“Many bioink designs have already been explored, none so far have fully leveraged the genetic programmability of microbes to rationally control the mechanical properties of the bioink.”
Attempts to print living microbial structures have been attempted with inkjet printing, contact printing, screen printing, and lithographic techniques, but so far, it’s extrusion, or 3D-printing that has allowed the field to truly advance.
Various forms of printed microbial structures have been experimented with before now, but all of these required some sort of additional polymer. Instead, the team has developed a type of bioink that is completely derived from proteins produced by E.coli cells. It is by then injecting other, genetically modified E.coli cells, that the living structures are formed to allow for drug release and toxin absorption.
The genetically modified E.coli produces this ink by fusing positively and negatively charged protein modules, which attach to one another and lock to create crosslinked fibers. After this, the team filtered the resulting product to further concentrate the bacteria in order to create a compound of the suitable viscosity and elasticity needed for printing.
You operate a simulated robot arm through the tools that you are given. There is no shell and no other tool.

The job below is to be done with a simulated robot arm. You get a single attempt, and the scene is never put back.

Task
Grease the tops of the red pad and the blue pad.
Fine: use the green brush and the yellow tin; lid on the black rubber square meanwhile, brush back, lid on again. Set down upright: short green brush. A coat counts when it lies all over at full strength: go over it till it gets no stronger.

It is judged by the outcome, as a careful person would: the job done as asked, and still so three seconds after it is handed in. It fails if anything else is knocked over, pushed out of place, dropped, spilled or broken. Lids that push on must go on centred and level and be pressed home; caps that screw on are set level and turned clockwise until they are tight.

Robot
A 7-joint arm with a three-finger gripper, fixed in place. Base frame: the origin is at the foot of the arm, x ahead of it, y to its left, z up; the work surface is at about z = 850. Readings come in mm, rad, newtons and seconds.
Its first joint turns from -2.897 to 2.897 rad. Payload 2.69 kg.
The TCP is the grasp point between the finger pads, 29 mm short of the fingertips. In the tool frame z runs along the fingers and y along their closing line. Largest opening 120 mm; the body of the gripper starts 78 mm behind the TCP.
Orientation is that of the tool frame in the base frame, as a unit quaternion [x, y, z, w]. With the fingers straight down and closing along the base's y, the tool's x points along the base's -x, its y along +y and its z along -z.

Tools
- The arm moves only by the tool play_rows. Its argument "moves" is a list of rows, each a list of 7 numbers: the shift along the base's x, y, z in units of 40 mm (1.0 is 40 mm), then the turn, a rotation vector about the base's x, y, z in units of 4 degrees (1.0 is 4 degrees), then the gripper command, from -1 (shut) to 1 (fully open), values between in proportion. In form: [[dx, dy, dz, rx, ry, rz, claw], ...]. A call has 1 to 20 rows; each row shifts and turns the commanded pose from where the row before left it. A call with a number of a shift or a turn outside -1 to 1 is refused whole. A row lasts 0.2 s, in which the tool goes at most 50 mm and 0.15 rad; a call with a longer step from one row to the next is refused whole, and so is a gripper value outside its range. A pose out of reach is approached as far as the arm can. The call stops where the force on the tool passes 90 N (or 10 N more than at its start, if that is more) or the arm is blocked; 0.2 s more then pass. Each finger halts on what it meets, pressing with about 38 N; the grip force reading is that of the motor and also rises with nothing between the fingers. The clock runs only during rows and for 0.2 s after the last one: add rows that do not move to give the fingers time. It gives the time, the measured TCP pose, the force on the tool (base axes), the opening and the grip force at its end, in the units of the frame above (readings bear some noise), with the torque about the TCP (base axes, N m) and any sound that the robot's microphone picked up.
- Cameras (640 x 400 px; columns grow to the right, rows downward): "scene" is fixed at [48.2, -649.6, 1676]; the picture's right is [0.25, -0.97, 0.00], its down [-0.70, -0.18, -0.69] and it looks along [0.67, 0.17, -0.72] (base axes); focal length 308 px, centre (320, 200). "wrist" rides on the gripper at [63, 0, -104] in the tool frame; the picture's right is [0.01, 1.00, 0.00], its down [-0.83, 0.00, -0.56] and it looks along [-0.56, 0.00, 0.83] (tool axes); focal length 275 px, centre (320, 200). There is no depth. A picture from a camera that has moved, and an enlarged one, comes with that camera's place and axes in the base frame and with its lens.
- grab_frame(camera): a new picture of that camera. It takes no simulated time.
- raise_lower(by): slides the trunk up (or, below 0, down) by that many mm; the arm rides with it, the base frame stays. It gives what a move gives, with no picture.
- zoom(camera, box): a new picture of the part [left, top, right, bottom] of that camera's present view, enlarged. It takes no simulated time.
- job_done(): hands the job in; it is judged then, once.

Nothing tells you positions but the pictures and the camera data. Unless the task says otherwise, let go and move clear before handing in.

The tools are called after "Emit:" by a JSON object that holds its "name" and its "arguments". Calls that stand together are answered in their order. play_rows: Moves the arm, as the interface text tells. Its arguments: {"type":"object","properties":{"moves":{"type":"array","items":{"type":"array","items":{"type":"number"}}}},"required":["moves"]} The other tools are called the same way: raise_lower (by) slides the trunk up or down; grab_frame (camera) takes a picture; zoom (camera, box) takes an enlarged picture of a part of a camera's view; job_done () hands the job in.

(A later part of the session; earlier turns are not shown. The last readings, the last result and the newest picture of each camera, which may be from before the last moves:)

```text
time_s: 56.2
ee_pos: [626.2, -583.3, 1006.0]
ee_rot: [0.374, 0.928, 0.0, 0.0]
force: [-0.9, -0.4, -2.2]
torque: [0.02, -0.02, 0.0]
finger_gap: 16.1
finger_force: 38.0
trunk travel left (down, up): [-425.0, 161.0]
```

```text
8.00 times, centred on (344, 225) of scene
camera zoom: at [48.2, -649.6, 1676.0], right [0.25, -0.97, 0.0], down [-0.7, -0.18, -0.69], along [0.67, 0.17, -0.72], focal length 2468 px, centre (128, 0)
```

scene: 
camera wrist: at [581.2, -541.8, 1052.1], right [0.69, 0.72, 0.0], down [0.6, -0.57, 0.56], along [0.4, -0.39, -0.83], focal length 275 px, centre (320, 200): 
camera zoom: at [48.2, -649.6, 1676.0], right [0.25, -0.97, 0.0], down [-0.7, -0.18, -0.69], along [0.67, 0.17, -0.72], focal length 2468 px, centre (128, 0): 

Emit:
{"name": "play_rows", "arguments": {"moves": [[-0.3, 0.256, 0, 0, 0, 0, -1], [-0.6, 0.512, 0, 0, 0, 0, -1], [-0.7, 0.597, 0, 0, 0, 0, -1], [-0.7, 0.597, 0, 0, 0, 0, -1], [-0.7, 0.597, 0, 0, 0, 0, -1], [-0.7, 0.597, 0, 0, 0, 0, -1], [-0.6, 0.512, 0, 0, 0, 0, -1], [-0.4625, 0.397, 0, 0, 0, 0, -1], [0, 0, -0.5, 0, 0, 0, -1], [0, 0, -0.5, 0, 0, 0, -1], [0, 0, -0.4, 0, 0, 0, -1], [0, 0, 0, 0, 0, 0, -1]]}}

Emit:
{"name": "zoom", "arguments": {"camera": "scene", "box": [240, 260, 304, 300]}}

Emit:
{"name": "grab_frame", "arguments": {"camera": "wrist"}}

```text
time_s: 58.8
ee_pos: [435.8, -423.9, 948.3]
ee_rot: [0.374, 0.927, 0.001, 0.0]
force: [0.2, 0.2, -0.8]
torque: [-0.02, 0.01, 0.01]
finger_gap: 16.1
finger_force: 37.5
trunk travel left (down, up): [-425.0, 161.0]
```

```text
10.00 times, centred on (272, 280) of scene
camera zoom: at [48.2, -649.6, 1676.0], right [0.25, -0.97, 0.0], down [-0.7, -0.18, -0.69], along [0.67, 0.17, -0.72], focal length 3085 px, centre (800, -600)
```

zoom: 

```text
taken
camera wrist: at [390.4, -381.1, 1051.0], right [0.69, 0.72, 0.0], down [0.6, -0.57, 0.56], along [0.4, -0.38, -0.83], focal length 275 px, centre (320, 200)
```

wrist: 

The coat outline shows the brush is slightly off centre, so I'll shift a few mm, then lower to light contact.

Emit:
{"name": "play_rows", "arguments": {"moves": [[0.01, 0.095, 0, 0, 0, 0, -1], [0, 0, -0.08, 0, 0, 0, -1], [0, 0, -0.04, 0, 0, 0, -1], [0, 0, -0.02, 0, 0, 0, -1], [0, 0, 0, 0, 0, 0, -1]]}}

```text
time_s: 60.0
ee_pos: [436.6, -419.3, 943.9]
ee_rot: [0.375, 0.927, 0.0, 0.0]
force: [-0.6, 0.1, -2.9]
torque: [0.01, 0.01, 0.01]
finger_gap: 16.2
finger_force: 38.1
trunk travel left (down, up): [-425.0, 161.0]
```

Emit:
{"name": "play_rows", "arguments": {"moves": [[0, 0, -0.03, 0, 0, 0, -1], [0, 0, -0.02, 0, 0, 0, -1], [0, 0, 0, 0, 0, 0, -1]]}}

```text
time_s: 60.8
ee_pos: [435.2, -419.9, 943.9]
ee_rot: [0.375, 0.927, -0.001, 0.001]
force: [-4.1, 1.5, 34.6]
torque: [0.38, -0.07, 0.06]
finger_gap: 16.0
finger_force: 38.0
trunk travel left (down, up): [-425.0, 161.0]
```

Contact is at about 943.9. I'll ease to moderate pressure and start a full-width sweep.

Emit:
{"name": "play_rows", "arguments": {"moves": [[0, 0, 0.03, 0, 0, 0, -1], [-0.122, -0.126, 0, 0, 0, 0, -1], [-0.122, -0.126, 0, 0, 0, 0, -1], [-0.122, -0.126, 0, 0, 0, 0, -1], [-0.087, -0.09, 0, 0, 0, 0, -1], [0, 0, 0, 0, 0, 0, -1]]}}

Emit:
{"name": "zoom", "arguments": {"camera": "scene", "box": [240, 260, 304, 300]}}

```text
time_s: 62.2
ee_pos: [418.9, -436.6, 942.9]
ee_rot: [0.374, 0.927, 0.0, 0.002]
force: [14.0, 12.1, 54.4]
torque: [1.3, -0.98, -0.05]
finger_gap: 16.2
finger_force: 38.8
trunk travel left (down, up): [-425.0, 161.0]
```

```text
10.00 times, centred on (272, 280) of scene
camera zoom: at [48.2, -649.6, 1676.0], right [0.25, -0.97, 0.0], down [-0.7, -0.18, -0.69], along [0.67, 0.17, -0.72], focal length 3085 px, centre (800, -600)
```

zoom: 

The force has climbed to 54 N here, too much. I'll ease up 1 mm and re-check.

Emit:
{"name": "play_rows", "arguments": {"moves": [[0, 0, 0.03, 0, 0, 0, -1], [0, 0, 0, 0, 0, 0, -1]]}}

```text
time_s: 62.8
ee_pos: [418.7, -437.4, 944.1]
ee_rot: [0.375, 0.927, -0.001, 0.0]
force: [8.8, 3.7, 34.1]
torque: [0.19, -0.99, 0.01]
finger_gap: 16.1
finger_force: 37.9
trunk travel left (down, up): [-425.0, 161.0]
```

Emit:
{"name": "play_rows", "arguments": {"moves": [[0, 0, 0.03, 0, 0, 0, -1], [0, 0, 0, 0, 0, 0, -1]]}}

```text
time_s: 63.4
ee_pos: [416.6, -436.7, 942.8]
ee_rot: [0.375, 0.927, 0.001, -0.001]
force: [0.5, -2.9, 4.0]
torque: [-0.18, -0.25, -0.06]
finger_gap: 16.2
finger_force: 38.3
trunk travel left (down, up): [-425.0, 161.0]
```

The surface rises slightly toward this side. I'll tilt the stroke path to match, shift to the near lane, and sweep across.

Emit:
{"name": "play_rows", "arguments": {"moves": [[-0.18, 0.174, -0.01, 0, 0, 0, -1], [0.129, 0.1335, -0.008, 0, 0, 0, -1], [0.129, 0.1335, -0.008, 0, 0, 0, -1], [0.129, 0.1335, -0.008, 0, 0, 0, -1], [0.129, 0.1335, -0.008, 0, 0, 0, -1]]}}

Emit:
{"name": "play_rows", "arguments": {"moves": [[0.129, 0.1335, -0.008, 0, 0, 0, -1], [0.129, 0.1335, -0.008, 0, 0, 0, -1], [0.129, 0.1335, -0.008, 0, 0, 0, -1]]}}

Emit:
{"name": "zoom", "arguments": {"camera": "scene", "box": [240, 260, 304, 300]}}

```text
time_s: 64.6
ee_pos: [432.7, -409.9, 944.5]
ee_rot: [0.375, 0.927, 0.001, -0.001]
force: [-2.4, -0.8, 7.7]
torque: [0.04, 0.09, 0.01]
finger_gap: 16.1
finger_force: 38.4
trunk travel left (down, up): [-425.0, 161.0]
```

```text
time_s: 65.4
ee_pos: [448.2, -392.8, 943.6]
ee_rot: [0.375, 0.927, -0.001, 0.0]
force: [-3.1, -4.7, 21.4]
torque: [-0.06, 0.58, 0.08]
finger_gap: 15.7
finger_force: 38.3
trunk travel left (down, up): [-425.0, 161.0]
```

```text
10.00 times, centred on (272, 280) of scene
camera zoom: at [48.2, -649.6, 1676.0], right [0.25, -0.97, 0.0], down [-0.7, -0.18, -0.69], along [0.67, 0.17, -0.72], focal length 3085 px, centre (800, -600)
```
The result? A gel that can be piped to produce threads half a millimeter wide: that’s half the size of a pencil tip! This thread is strong enough to hold up even when stretched 16 milliliters apart, a giant distance for something so thin. This proved that their new technique for making bioink worked, and that they could get away with creating a bioink from nothing more than the protein connections produced by the E.coli bacteria.
Once the researchers knew that their new microbial ink worked, they introduced genetically engineered microbes to the mixture. This produced 3D-printed living functional architectures: living material capable of carrying out a massive range of therapeutic applications.
By seeding this new bioink with a cancer-fighting drug called azurin, the researchers discovered that they could ensure the bioink released azurin whenever it detected a chemical called IPTG. These tests showed that the bioink could respond to its environment, actively producing the anticancer drug only when it needed to. This meant that the bioink could be further engineered to effectively control and/or induce cell growth and death, depending on the need of a patient.
Their next step was to see if their new biofilm could be taught to absorb something harmful. For this, the team chose the harmful chemical BPA (bisphenol A), an industrial chemical that has been used to make certain plastics and resins since the 1950s despite being shown to cause harmful effects.
The researchers added new modified cells that, via the same interlinking feature they used to connect to one another, could connect and trap particles of BPA: almost a full 30 percent of the toxin in the text liquid within just 24 hours.
The science is complex, but the outcome is simple and beautiful. Future bioinks will be able to respond to the environment they are inside: such as a human body. There, they can automatically release lifesaving drugs directly to the source of serious conditions.
These new bioinks will also be able to tackle toxins in a patient’s body by binding to those toxins (using part of the same bonding mechanism that holds the bioink together). They will then be able to thereby capture those toxins and remove them from the body.
Best of all, this new 3D-printing process is cost-effective, fast, and incredibly stable when compared to previous methods that have been used. It pushes the boundaries of what such technology can do and, while you probably won’t be able to 3D-print your own anti-cancer therapy any time soon, there might be a day in the not-so-distant future when some of our worst illnesses are combated from by genetically-engineered living structures that defend us from within.